JOB – Starting with the line that contains "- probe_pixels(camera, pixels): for" and stopping after the line that contains "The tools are", output every line exactly as it stands. Number the lines from 1 and leave blank lines out.

PROVIDED DATA –

--------------------------------

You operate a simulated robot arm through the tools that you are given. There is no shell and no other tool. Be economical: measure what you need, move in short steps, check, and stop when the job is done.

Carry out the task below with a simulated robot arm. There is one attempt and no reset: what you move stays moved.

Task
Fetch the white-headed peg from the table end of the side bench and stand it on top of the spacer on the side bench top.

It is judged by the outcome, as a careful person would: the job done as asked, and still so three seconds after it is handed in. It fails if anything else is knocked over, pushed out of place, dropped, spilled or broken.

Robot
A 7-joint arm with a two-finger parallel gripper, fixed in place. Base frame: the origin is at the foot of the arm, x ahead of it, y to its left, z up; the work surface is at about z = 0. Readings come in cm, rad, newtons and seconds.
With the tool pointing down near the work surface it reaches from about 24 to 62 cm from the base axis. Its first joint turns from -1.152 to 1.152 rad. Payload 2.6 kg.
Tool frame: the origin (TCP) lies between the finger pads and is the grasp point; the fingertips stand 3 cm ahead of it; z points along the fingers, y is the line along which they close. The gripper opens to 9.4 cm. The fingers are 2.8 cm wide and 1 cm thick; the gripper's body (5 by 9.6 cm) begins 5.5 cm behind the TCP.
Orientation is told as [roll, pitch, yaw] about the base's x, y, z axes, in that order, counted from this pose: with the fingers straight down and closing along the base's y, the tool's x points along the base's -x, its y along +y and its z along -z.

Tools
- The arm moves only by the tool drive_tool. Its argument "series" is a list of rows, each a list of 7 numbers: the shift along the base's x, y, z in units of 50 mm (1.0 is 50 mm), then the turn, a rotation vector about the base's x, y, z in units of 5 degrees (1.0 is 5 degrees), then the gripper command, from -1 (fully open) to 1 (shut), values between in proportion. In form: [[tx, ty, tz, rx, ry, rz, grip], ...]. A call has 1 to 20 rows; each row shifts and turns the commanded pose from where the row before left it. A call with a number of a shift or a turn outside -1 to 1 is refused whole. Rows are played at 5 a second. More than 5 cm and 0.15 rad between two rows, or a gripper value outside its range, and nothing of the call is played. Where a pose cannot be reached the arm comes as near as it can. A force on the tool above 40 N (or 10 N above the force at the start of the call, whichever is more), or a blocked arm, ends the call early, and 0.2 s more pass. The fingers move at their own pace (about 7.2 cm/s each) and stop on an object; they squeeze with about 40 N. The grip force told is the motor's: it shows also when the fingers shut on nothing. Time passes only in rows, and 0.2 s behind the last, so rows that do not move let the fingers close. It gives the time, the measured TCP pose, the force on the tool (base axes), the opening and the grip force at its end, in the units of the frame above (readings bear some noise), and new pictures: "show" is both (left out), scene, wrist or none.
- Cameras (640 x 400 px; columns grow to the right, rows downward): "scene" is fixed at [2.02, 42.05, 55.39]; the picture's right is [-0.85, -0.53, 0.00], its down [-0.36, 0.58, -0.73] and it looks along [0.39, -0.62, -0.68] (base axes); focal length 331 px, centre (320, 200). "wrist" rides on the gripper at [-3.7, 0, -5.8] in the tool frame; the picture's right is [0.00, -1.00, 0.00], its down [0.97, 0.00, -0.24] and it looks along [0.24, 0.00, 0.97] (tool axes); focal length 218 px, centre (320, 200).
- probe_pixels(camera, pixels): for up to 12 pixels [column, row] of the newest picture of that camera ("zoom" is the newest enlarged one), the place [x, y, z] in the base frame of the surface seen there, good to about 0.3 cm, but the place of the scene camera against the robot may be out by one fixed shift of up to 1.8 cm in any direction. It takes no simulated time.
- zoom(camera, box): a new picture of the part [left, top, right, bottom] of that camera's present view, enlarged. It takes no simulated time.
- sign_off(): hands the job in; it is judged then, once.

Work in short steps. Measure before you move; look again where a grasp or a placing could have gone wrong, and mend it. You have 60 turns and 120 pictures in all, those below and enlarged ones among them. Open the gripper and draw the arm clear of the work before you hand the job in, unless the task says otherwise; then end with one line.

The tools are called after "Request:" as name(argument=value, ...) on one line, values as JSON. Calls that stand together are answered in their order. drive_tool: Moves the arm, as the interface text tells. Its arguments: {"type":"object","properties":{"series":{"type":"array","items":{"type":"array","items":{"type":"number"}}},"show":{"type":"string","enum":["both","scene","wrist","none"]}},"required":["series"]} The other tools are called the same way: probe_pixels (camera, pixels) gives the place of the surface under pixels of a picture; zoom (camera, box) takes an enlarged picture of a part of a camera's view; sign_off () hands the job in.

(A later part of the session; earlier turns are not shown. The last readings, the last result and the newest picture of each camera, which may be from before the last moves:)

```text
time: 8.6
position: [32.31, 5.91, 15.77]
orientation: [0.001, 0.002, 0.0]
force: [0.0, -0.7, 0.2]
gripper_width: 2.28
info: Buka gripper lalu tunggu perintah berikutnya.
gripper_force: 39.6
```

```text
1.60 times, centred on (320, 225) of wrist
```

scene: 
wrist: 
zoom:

--------------------------------

SOLUTION TO THIS EXERCISE –
1. - probe_pixels(camera, pixels): for up to 12 pixels [column, row] of the newest picture of that camera ("zoom" is the newest enlarged one), the place [x, y, z] in the base frame of the surface seen there, good to about 0.3 cm, but the place of the scene camera against the robot may be out by one fixed shift of up to 1.8 cm in any direction. It takes no simulated time.
2. - zoom(camera, box): a new picture of the part [left, top, right, bottom] of that camera's present view, enlarged. It takes no simulated time.
3. - sign_off(): hands the job in; it is judged then, once.
4. Work in short steps. Measure before you move; look again where a grasp or a placing could have gone wrong, and mend it. You have 60 turns and 120 pictures in all, those below and enlarged ones among them. Open the gripper and draw the arm clear of the work before you hand the job in, unless the task says otherwise; then end with one line.
5. The tools are called after "Request:" as name(argument=value, ...) on one line, values as JSON. Calls that stand together are answered in their order. drive_tool: Moves the arm, as the interface text tells. Its arguments: {"type":"object","properties":{"series":{"type":"array","items":{"type":"array","items":{"type":"number"}}},"show":{"type":"string","enum":["both","scene","wrist","none"]}},"required":["series"]} The other tools are called the same way: probe_pixels (camera, pixels) gives the place of the surface under pixels of a picture; zoom (camera, box) takes an enlarged picture of a part of a camera's view; sign_off () hands the job in.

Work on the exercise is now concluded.